Monthly Archives: May 2012

Internet Explorer and ADF: Not Friends

One of the advantages to using commercial, fully supported framework like Oracle Application Development Framework (ADF) is that the vendor supplies a list of supported browsers. If something doesn’t work or doesn’t look right, it’s the vendor’s problem.

When we started a recent project, we initially made sure that our ADF 11.1.x pages looked OK in Internet Explorer and Firefox. As expected, no problems. So we started building our application, and the developers used Firefox and Chrome because of the superior tooling these browsers offer for web developers.

However, as has happened in other applications, one screen mutated into the dreaded “one-screen-to-rule-them-all” page allowing a power user to see and change almost every data item in the entire system. And while Firefox and Chrome were able to render our panels inside tabs inside panels inside accordions inside panels, Internet Explorer had to give up at some point.

Lesson learned:

ADF allows the developer to write cheques that Internet Explorer can’t cash. [tweet this]

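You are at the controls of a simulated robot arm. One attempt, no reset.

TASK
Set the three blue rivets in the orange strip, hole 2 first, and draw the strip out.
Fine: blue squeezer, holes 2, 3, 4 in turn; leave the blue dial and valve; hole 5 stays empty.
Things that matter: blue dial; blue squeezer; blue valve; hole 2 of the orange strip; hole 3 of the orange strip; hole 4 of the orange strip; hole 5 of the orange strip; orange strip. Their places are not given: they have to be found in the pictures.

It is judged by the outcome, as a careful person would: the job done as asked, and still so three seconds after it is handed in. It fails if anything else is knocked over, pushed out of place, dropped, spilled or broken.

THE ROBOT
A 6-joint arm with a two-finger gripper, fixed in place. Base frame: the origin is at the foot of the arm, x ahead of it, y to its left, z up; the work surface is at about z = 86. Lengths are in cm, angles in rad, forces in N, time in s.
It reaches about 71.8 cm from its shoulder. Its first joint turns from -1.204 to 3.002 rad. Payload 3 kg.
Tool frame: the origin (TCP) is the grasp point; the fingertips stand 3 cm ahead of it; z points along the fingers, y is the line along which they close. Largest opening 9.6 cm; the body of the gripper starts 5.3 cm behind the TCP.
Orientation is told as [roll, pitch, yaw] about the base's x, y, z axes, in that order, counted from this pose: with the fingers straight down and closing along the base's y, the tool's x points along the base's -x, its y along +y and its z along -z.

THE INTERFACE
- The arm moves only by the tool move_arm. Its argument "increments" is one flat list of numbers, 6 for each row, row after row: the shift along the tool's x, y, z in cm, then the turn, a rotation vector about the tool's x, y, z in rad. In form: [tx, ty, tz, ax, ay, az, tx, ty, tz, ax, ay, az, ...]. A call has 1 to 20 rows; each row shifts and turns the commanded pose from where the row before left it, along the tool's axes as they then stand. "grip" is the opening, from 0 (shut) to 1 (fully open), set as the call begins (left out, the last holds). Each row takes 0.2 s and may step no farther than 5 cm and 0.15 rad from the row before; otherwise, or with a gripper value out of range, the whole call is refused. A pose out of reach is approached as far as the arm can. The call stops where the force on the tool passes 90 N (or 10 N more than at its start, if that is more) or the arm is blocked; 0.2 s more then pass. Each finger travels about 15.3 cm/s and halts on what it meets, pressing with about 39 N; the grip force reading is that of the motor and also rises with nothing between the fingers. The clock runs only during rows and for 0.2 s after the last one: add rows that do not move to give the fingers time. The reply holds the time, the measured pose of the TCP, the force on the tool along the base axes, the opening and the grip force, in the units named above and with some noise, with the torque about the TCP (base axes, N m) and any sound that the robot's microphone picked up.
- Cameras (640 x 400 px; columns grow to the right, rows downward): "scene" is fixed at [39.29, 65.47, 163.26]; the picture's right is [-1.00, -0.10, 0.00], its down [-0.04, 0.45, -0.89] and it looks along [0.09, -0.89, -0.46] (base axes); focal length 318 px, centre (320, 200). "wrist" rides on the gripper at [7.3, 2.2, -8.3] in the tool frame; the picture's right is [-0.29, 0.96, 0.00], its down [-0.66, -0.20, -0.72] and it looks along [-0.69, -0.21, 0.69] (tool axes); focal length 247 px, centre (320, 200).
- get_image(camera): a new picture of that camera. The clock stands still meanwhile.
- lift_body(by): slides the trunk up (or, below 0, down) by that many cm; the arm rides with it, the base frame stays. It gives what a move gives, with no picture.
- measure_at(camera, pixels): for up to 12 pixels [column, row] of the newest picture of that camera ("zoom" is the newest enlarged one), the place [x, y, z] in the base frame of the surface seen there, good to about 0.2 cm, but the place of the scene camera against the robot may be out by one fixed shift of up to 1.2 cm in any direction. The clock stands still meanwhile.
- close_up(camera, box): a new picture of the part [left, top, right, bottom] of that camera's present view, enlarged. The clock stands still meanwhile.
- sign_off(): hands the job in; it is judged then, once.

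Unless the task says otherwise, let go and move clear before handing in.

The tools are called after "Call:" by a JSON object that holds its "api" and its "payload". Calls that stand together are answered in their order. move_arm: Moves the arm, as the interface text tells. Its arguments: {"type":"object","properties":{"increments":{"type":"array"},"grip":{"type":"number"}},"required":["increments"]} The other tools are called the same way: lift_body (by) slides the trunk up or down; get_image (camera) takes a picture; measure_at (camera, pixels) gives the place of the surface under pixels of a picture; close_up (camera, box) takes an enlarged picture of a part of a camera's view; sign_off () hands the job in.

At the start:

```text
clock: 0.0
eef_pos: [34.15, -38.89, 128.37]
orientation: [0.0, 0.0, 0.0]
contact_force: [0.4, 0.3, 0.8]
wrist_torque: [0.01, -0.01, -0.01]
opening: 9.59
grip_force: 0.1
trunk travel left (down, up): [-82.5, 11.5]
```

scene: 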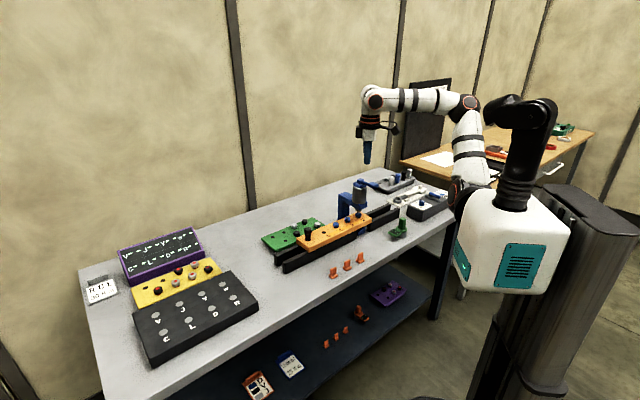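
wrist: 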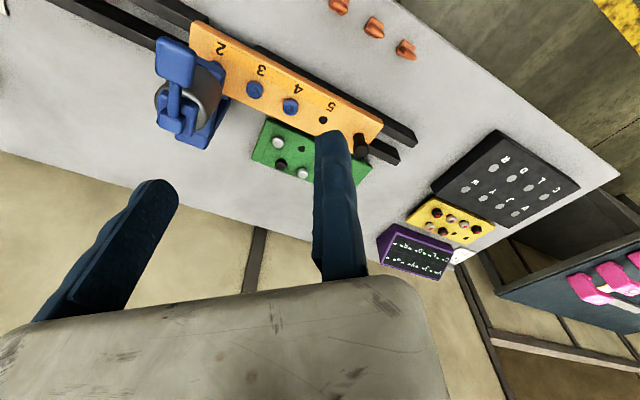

Have your developers run their pages in IE every day in order to see where you meet the limitations of Internet Explorer. It’s much easier to fix the issues during development than during QA…

Is JDeveloper 11.1.2 a Dead End?

Oracle recently came out with JDeveloper 11gR2 (11.1.2.x), and not everyone was impressed. See for example the discussion “Performance and stability of JDeveloper 11gR2 vs. 11gR1” in the ADF Enterprise Methodology Group.

If you look up JDeveloper 11gR2 in the Oracle Lifetime Support Policy document, on page 9 you will find that 11gR2 does not get the normal 5 years of premier support and 3 years of extended support. Instead, you have only 3 years of premier support, ending June 2014. In effect, Oracle does not consider JDeveloper 11gR2 a real release and will only support it as long as they support 11gR1.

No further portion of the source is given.